Sometimes, the audience has a reason to believe all that stripping-as-emotional-catharsis stuff, too. You’ll get flustered more than once. Quite frankly, it’s hard not to, given that seemingly every possible sexual position is emulated on a gigantic screen by people with way more finesse (and muscle definition) than most of the plebes gawking around you. You will likely sink a little deeper into your seat, and be thankful that theaters are dark and the people around you can’t see how deeply red you’re blushing. Those people, however, will likely be squealing and squirming (and outright clapping and cheering) in solidarity. There will be a ton of nervous laughter, too, because it’s hard to feel something so intimately silly in a room of strangers.
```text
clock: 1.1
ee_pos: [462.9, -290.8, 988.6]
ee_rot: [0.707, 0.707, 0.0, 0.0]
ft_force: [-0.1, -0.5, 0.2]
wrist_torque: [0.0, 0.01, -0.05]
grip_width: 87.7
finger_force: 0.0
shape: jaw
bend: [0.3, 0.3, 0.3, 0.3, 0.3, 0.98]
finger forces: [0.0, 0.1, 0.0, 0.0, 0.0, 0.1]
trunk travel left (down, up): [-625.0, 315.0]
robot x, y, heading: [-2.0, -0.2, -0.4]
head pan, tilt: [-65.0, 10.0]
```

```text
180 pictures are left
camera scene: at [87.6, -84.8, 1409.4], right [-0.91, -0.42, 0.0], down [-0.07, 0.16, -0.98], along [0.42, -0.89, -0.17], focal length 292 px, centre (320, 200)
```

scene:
That might be the best way to describe Magic Mike XXL overall: Its sexiness sometimes manages to transcend its silliness. The movie coyly references other perfectly delightful pop-culture phenoms usually tagged as youthful “guilty pleasures”—there’s a Harry Potter quip, a stripper skit that parodies Twilight, and a semi-serious conversation about the Backstreet Boys vs. NSYNC—which allows these bros to serve as an exalted, grown-up boy band in kind. Big Dick Richie’s mission to find a woman who can readily accept his namesake—“a blessing and a curse!”—has him act out a climactic 50 Shades of Grey-style fantasy where he plays a loving, tuxedo-clad gentleman who becomes a freak in the bedroom. And that’s just fine! The light bro-banter and waggling butts work just fine to get all this across, even if it’s all a little too light for the movie’s heavier themes. Shallow penetration is still penetration.